## start COLLECTED MATERIAL

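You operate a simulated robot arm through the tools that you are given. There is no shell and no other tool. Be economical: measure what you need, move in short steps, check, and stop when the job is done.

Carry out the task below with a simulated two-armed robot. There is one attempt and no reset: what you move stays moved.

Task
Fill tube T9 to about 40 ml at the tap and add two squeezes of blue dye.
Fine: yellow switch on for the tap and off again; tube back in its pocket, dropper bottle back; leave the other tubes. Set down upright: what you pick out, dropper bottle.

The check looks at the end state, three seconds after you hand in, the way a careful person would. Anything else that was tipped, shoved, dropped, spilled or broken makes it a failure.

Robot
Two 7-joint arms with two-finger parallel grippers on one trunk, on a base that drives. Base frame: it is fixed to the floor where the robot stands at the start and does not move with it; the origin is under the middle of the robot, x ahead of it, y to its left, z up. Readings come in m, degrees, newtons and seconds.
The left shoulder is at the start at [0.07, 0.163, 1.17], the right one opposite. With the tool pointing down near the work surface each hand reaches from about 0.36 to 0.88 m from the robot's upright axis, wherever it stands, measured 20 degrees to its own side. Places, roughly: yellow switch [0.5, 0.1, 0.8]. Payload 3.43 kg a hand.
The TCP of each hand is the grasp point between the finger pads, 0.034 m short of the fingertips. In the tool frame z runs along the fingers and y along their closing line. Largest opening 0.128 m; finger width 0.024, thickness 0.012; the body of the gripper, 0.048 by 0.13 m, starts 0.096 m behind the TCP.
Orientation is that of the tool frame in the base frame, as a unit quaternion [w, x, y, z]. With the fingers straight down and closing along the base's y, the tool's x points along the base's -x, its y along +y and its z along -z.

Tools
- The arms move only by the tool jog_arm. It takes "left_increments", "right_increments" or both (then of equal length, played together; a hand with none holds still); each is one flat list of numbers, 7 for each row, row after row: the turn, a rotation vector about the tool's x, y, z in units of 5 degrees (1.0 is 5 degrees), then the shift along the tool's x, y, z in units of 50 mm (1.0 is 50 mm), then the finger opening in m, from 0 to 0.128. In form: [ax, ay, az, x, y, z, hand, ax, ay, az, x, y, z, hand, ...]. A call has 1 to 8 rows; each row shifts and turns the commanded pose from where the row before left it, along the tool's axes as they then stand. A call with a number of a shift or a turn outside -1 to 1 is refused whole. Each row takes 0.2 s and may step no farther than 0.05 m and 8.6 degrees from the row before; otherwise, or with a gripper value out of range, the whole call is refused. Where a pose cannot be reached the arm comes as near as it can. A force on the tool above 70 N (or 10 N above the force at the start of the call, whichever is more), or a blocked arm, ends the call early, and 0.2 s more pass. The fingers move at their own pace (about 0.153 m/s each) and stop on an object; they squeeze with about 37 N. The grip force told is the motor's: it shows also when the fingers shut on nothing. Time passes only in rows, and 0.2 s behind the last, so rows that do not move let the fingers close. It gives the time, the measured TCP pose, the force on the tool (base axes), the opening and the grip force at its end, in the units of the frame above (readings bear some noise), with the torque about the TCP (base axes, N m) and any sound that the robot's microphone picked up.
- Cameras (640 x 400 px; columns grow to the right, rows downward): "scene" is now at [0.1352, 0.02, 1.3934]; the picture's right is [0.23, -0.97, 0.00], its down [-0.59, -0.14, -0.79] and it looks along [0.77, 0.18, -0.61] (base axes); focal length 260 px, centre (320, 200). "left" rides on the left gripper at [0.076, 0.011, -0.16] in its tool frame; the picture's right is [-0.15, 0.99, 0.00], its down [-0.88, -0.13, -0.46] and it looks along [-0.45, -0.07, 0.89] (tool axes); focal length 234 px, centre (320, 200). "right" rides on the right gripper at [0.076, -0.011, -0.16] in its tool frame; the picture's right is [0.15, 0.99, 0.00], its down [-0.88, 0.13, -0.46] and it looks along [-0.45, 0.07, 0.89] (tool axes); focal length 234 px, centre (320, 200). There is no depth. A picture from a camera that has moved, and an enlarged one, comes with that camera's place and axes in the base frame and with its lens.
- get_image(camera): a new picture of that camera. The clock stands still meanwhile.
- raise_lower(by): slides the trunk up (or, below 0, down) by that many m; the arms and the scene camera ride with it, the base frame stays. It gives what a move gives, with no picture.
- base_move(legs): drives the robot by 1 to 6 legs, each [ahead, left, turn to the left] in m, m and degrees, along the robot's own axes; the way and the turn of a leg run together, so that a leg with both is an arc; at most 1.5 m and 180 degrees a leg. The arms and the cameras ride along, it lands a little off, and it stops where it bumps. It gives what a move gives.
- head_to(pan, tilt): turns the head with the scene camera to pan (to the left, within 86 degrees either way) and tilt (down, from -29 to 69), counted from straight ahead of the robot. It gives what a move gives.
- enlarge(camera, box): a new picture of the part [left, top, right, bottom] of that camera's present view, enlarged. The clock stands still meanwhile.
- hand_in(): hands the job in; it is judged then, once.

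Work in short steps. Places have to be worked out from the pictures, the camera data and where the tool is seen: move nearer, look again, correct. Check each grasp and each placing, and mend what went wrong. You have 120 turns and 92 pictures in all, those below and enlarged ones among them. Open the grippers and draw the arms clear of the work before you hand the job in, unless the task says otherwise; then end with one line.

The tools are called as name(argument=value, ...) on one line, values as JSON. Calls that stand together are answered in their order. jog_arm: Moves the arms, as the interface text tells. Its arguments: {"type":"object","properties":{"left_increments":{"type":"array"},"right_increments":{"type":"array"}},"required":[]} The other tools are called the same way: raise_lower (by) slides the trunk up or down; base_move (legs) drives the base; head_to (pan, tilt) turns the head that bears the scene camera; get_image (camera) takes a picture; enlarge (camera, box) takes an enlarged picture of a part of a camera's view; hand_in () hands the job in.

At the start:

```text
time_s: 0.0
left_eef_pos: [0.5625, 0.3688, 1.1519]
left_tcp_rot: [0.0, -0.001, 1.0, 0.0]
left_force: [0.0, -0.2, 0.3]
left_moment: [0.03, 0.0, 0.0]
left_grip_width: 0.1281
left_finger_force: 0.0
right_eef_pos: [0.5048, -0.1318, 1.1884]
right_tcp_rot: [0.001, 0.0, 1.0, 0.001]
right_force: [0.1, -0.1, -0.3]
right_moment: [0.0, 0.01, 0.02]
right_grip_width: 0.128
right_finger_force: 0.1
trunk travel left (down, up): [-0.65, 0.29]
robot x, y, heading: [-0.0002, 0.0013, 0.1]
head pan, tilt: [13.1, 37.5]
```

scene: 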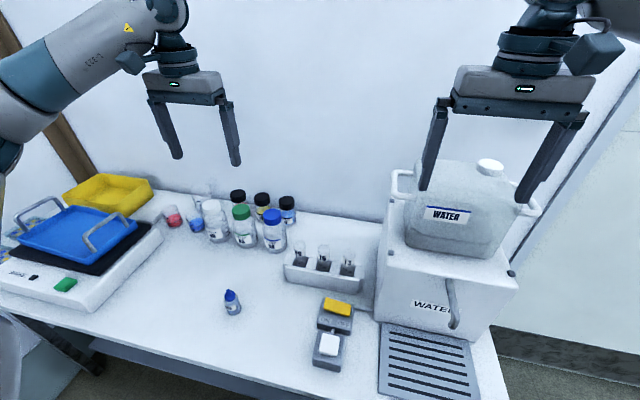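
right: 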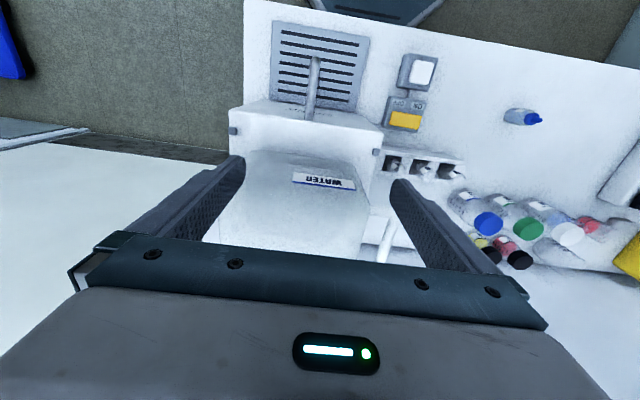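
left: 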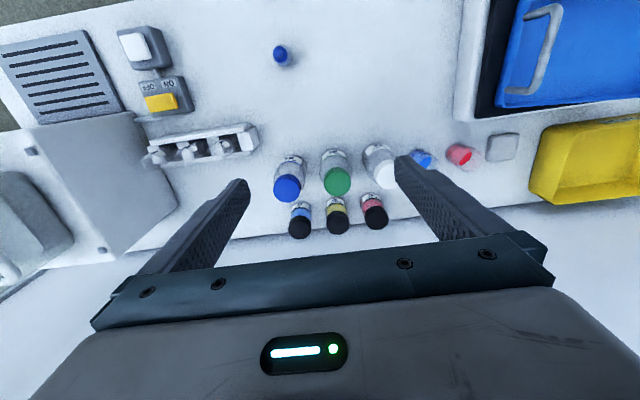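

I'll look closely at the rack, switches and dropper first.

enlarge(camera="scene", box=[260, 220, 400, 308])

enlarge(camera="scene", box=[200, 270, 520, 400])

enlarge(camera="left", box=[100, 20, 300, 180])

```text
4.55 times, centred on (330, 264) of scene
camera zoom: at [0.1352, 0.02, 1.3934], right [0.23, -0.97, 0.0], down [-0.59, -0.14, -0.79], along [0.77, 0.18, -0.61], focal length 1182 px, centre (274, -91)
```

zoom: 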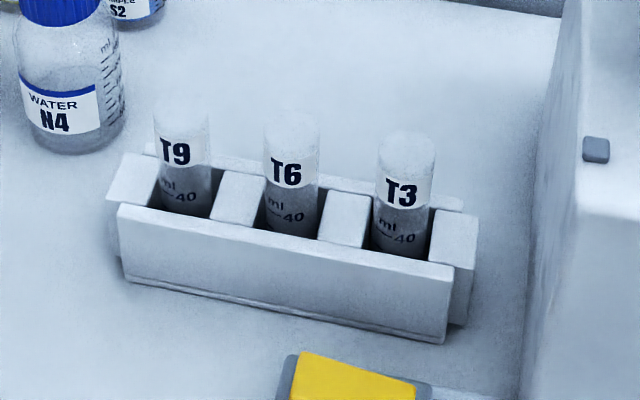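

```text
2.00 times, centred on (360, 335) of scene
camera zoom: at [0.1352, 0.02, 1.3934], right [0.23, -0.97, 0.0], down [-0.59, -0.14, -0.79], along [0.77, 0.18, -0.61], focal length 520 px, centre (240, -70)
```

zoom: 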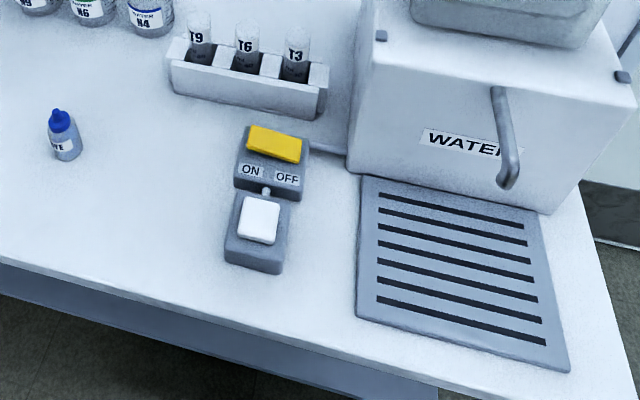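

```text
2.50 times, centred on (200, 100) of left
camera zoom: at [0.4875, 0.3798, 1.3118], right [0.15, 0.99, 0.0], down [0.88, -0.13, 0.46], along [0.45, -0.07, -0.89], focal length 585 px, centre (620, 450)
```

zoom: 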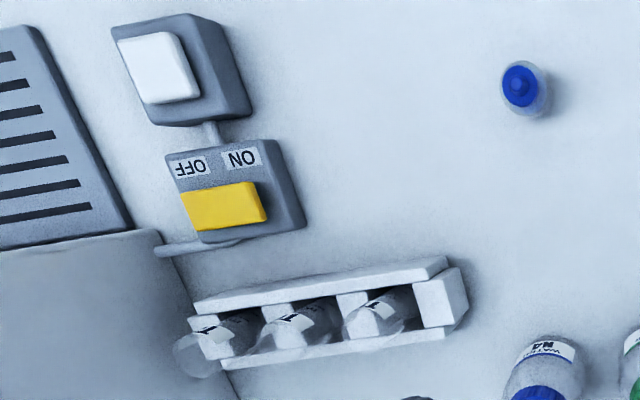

## end COLLECTED MATERIAL

| THINGS TO DO |
**A.** Cite the document exactly. Begin with "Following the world" and finish with "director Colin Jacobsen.".
**B.** Supply the part of the document that comes after its last sentence.

## start DOCUMENT

The work featuring imaginative production design and whimsical dance theater was inspired by Kalman's written work and visual art.

Following the world premiere at Jacob's Pillow and before the New York premiere at the Brooklyn Academy of Music, Dance Heginbotham and members of The Knights orchestra will perform highlights set to a score composed, curated, and arranged by the orchestra's artistic director Colin Jacobsen.

Each of the collaborators are deeply respected in their own fields. John Heginbotham received the 2014 Jacob's Pillow Dance Award; Andrew Boynton of The New Yorker has commented "The mind of John Heginbotham is a magical place…[he] has such a strong choreographic personality-a refreshing mixture of casualness and discipline, lunacy and sincerity." Kalman is a celebrated literary and visual artist, and the author and illustrator of more than a dozen books, including "The Principles of Uncertainty," based on her illustrated column for The New York Times; of which critic Ariel Levy wrote, "Her depictions here of radiant fruit bowls, pink bedrooms and people in flamboyant hats make the case that our consolations for loss, bewilderment and impending death are beauty, humor and surprise. And Kalman can be very witty, particularly in the face of the grim and the unsolvable."

## end DOCUMENT

| ANSWERS FOR THE EXERCISE |
**A.**
Following the world premiere at Jacob's Pillow and before the New York premiere at the Brooklyn Academy of Music, Dance Heginbotham and members of The Knights orchestra will perform highlights set to a score composed, curated, and arranged by the orchestra's artistic director Colin Jacobsen.

**B.**
"The Principles of Uncertainty" was co-commissioned by Jacob's Pillow Dance Festival and the Krannert Center for the Performing Arts, University of Illinois at Urbana-Champaign, and was created during residencies at BAM Fisher, The Banff Centre, Dartmouth College, Jacob's Pillow Dance Festival, the Krannert Center for the Performing Arts, University of Illinois at Urbana-Champaign, Lower Manhattan Cultural Council's Arts Center at Governor's Island, and the NYU Center for Ballet and the Arts, with additional rehearsals at Baryshnikov Arts Center, New York City Center, and the Mark Morris Dance Center. Additional support for the creation and touring of The Principles of Uncertainty provided in part by the Barbara Bell Cumming Foundation, Howard Gilman Foundation, Andrew W. Mellon Foundation, Jerome Robbins Foundation, Lower Manhattan Cultural Council's Extended Life Dance Development Program, New York City Center, and Dance Heginbotham's Commissioners' and Benefactors' Circles. This project is supported in part by an award from the National Endowment for the Arts and by the New York State Council on the Arts with the support of Governor Andrew M. Cuomo and the New York State Legislature.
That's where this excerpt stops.